Cons: He’s a literary character, which pretty much makes him completely unreal. I do believe, though, that there are Mr. Darcys out there, but in my mind they’re in England and I have no means–right now–to go searching the English countryside (Plus, when I was in England I did not meet any man who even resembles Mr. Darcy in character. Hmmm….maybe he really doesn’t exist).
2. Sufjan Stevens
Pros: This shouldn’t come as a surprise either given my long rave about his show a few months ago. He’s my age, a musician, incredibly sensitive, seemingly super humble, and even a bit shy (as shy as you can be while standing in front of a huge audience). Also, he’s from the Midwest, and I’ve heard so much about how great Midwestern values are. Furthermore, he loves America. I mean, at one point he was going to write an album for each state! Finally, I have sweet fantasies of me editing his lyrics while he softly strums the guitar as our 4 children play in the snow outside our Michigan country home (I know, I’ve taken this fantasy way too far.)
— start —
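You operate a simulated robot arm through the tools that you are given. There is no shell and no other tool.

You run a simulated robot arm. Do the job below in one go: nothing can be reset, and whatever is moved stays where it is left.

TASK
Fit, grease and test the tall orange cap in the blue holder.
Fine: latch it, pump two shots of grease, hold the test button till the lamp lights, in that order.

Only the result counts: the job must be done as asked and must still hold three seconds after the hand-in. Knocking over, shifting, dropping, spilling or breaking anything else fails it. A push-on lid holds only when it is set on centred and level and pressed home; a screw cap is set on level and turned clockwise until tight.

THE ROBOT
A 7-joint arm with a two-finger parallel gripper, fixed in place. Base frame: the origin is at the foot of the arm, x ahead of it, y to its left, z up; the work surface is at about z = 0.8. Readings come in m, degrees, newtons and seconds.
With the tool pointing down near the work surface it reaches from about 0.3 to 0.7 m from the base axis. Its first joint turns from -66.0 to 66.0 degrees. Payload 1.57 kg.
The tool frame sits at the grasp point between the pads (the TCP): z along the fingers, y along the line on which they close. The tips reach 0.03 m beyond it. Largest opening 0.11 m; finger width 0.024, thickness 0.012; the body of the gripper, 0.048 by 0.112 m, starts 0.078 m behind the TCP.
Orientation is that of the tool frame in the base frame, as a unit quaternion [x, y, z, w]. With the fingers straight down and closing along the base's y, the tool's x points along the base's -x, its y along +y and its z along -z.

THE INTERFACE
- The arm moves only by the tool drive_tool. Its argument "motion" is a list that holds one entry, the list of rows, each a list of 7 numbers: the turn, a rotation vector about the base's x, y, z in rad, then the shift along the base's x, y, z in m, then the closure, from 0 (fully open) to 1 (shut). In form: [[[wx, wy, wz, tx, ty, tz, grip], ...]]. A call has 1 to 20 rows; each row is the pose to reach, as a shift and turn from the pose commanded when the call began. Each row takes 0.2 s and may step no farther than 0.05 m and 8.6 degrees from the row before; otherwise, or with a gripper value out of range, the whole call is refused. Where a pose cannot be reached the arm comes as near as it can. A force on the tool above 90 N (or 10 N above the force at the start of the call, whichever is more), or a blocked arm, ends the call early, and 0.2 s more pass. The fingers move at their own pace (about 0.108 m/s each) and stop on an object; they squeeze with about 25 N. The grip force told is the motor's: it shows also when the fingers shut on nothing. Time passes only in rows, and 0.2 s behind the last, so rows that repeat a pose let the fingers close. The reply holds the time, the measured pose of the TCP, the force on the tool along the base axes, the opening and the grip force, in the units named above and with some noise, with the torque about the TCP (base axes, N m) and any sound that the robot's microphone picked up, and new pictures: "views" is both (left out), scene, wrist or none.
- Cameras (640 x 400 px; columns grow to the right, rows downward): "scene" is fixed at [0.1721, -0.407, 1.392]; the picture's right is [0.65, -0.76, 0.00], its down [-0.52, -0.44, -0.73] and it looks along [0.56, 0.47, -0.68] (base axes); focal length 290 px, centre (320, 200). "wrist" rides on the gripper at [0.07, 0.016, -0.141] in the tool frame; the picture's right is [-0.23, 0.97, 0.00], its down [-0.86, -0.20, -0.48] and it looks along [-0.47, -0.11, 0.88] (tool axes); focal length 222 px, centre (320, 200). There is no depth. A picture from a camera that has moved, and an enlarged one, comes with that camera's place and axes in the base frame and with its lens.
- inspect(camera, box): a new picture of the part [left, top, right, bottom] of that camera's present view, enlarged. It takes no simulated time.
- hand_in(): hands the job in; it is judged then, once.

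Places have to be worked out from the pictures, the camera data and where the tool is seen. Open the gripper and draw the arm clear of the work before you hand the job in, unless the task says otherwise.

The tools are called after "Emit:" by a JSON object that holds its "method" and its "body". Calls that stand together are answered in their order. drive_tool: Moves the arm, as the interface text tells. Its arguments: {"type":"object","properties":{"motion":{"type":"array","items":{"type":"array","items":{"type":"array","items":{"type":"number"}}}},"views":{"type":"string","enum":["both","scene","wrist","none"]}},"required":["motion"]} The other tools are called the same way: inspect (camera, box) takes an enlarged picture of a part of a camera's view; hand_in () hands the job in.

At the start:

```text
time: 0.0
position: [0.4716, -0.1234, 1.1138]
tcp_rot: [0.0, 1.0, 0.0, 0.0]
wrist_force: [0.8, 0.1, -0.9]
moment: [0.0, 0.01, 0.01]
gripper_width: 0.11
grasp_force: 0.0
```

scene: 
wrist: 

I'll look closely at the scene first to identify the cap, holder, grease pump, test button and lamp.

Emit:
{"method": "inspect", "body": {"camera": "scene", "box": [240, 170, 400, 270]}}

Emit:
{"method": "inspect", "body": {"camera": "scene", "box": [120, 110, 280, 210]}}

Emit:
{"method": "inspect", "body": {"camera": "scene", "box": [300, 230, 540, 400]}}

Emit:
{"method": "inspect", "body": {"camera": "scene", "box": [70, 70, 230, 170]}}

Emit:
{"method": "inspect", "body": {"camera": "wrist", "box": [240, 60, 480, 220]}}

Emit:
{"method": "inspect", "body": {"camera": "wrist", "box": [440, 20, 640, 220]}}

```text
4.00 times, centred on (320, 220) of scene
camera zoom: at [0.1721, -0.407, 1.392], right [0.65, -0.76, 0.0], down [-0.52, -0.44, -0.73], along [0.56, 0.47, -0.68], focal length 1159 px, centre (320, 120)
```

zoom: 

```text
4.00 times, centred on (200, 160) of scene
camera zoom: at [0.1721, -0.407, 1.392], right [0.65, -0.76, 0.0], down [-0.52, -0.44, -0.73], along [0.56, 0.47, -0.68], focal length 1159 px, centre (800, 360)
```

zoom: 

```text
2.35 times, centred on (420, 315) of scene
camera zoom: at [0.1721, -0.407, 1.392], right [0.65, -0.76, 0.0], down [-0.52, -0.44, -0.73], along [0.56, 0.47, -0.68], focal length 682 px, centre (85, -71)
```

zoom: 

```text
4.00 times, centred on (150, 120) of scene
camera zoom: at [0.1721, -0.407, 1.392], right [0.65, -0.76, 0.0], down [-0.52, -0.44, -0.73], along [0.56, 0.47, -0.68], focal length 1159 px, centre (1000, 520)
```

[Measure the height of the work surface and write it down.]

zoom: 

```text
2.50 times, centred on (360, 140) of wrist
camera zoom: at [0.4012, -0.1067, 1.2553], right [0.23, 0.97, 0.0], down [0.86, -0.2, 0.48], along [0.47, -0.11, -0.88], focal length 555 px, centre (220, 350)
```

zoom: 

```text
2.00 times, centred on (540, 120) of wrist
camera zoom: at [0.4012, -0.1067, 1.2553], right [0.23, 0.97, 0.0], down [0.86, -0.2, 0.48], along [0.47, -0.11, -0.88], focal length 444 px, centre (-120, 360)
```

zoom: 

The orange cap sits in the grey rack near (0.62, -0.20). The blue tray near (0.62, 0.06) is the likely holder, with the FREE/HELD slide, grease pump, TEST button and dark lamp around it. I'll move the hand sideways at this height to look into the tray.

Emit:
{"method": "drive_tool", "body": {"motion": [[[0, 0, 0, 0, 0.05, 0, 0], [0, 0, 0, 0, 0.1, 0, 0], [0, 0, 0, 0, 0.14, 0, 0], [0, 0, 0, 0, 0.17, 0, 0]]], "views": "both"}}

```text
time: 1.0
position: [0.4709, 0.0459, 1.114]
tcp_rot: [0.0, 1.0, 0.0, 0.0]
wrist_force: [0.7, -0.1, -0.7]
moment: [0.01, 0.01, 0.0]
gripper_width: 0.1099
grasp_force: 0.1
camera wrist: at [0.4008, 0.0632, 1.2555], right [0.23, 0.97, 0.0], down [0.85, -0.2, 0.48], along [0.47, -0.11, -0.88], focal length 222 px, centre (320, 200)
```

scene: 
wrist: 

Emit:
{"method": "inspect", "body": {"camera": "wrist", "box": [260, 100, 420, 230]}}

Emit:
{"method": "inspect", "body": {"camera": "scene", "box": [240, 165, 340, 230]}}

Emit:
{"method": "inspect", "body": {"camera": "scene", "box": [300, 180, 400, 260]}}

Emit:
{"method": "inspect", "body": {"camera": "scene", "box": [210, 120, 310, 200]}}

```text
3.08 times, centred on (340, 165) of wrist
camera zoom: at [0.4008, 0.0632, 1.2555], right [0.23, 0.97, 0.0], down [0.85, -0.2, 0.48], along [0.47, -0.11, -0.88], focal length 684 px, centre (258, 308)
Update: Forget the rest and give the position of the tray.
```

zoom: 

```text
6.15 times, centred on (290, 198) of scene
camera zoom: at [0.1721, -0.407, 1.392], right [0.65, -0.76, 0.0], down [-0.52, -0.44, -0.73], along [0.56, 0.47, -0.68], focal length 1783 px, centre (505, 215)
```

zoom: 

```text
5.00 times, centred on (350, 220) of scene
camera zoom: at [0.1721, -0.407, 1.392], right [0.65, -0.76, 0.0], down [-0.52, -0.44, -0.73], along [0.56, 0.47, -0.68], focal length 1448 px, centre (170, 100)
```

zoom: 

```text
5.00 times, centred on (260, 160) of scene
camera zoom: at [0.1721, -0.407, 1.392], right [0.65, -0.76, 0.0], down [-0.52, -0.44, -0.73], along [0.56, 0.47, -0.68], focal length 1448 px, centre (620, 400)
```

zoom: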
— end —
Cons: Well, he’s a musician and is involved in his craft to an obsessive point (I know this because he’s said it in interviews). Also, he seems rather conflicted with being a really religious man and well, a normal musician who probably likes sex a lot. I don’t think I could handle those types of inner struggles. Finally, he lives in Brooklyn, and I have no intention of moving there.
3. David Foster Wallace
Pros: He a genius: a pure, fucking genius. He says things like:
“I teach college English part-time. Mostly Lit, not Composition. But I am so pathologically obsessed with usage that every semester the same thing happens: once I’ve had to read my students’ first set of papers, we immediately abandon the regular Lit syllabus and have a three-week Emergency Remedial Usage and Grammar Unit, during which my demeanor is basically that of somebody teaching HIV prevention to intravenous-drug users. When it emerges (as it does, every term) that 95 percent of these intelligent upscale college students have never been taught, e.g., what a clause is or why a misplaced only can make a sentence confusing or why you don’t just automatically stick in a comma after a long noun phrase, I all but pound my head on the blackboard; I get angry and self-righteous; I tell them they should sue their hometown school boards, and mean it. The kids end up scared, both of me and for me. Every August I vow silently to chill about usage this year, and then by Labor Day there’s foam on my chin. I can’t seem to help it.”
And it’s comments like these that make me LOVE him so much: because he totally gets it, because unlike every other famous writer, he actually still taught literature and not because he had to, because he’s obsessed with grammar, because he’s hilarious, because he’s self-effacing, because he too is disgusted by academic-speak. We would be a great match.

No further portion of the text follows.